Little Library DIY

We made our own little library! Our little library is not only an accomplishment of a yearslong fantasy, it is also a constant source of joy when people stop by and a great excuse to buy books. I did most of the planning and designing, with construction and style guidance from my parents and my partner Cory and our friend and housemate and generous feudal lady PJ, and fixing from Cory, an actual mechanical engineer, when things broke. I think PJ wanted to buy a professionally built little library, at least at first, but I wanted to do something ill-advised, amateurish, in retrospect possibly manic, and from the soul and also to use a dremel for the first time in ten years.

Our little library is painted black and the books have a sometimes spooky tint, because we live in a not-yet-painted-black house that may or may not have its own soul (and if it does have its own soul, or a visiting soul (other than our visiting souls, of course), it is absolutely a spooky one) across the street from a graveyard in Salem—which of course means that most of our neighbors and subsequently most of the visitors to our little library have died. Spooky books are often also joyful books, and hopeful books—but sometimes just spooky.

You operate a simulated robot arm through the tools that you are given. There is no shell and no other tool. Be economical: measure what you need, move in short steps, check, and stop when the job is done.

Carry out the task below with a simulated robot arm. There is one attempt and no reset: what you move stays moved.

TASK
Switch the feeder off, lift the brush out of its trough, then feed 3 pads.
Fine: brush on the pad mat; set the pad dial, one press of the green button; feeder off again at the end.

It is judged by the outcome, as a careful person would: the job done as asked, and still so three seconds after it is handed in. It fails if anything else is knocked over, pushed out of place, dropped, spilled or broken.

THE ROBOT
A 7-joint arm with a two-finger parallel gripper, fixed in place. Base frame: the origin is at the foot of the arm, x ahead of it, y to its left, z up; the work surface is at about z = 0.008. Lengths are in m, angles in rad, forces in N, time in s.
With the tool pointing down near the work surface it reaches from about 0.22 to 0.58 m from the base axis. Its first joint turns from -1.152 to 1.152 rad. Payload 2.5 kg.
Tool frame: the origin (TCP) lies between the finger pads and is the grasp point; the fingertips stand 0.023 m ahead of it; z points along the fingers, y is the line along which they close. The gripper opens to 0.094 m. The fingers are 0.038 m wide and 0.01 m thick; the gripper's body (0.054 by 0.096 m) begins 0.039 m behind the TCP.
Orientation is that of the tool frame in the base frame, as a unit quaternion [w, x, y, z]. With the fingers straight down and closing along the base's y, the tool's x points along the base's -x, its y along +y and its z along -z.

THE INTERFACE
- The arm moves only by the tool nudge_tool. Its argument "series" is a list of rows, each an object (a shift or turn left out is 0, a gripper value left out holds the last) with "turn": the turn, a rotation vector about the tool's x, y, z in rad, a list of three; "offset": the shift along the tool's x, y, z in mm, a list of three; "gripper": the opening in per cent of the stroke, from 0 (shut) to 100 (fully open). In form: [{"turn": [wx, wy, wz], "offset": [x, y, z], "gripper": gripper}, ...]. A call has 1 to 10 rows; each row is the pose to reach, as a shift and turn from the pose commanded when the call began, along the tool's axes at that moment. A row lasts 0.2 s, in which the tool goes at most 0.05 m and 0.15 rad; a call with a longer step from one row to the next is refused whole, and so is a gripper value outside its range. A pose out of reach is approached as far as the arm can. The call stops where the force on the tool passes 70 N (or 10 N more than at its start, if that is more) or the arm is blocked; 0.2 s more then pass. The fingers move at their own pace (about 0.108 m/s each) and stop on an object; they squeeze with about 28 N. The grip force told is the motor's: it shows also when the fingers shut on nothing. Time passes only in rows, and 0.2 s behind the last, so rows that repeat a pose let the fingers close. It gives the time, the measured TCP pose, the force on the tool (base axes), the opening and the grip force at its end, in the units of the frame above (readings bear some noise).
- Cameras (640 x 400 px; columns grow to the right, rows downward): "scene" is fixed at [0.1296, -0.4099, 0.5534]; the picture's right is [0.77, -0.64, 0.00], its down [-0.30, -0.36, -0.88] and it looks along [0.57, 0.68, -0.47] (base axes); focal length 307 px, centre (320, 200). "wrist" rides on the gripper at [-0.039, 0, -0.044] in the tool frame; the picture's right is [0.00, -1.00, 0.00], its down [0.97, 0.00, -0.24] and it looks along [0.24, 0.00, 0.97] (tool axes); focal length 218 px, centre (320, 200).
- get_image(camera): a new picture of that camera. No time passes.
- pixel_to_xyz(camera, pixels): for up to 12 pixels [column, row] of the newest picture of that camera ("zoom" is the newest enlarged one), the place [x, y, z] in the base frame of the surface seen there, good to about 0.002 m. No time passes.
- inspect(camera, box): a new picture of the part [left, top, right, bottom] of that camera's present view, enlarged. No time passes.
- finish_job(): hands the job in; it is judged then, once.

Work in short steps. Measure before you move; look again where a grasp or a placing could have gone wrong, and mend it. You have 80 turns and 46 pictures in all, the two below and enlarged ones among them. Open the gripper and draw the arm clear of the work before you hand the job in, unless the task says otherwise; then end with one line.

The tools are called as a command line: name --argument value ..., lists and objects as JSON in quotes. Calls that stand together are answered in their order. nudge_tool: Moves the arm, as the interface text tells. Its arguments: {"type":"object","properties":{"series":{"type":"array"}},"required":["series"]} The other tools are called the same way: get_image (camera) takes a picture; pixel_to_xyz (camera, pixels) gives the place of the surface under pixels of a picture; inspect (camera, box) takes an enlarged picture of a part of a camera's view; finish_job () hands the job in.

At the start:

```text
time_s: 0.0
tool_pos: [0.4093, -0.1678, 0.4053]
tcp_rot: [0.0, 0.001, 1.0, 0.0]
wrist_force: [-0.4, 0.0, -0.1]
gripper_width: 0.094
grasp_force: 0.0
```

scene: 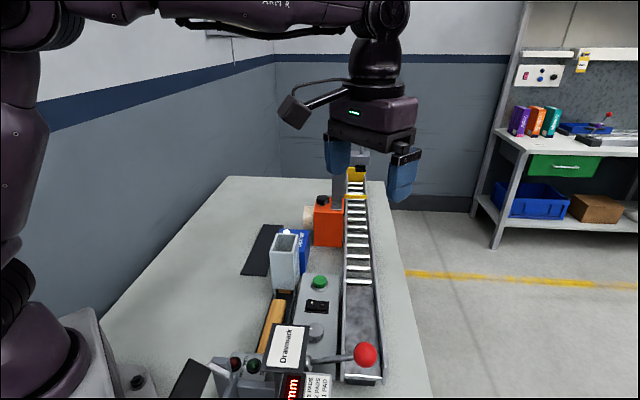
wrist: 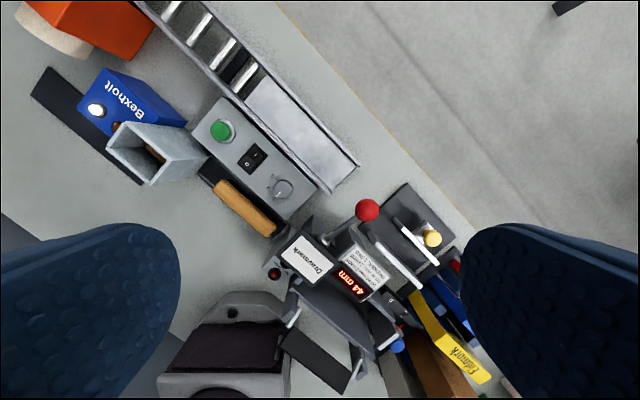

This is a blog post about how we made the library/libraries. Spoiler alert, it ends up looking like this:


This blog post includes links with my Amazon referral code. As an Amazon Associate I earn from qualifying purchases. If you click a link and buy something, I get about 4% of the price as commission. You don’t have to buy these things from Amazon—actually, you don’t have to buy these things at all. You can also support me by buying merch of my art, by buying me a campground store decaf coffee, or by simply reading and enjoying. Thank you!



Ingredients

Here’s everything I bought to make the library:

  • A reasonably-sized waterproof bathroom cabinet, to serve as the larger library—we painted it black, but this one was originally white, which already looked very nice as a potential library
  • A narrow waterproof bathroom cabinet, to serve as the small library—this one is dark brown, since it was closest to the intended black, but it also comes in white
  • A five-pack of 8×10″ plexiglass, to serve as the windows
  • Durable, waterproof plastic file folders, to serve as the roofs—in black since our library is black, but you can get colorful ones instead
  • Mounting tape, to attach the windows and the roof
  • Black outdoor paint, to paint the cabinets our preferred color, which was black—but you can choose a different color, or you can choose to not paint your libraries at all
  • Barrels to plant your libraries in—I bought these fancy wooden bucket barrels (18 inch, 15 inch, and 11.5 inch diameter, one for each library and the smallest destined for flowers). I like them a lot because the real wood and its smell and its texture and the metal handles were important to me because smells and textures are important to me in general, but they are expensive; cheaper, perfectly acceptable, possibly more durable plastic bucket barrels exist, and different sizes and shapes and quantities of the wooden ones—this is the fun part; you could even get this weird wishing well planter I’ve been trying to find some excuse to buy (but I have nothing in particular I want to do with it and nowhere in particular I want to put it) and stick a library in it, which is what I would probably try to do if we decided to add a third library

And here are things we already had that we also used:

  • A dremel, to cut out interestingly shaped window-holes
  • A sturdy pocketknife, to cut the plexiglass to fit the window-holes
  • Variously sized small pieces of scrapwood, to attach the roofs to and to make lock-type turning mechanisms so the doors don’t blow away
  • A drill and drill bits and screws, to attach the roofs so they don’t blow away and to attach the lock-type turning mechanisms
  • Lots and lots of rocks
  • Dirt
  • Flowers
  • A very strong glue to fix things when they break, like JB-Weld or Gorilla glue

And some things I bought to put in the library once we built it:


Methods

Here’s how we built the library.

First, I assembled the smaller of the two shelves. (In retrospect, I should have waited until after dremeling the doors, but it worked out fine.)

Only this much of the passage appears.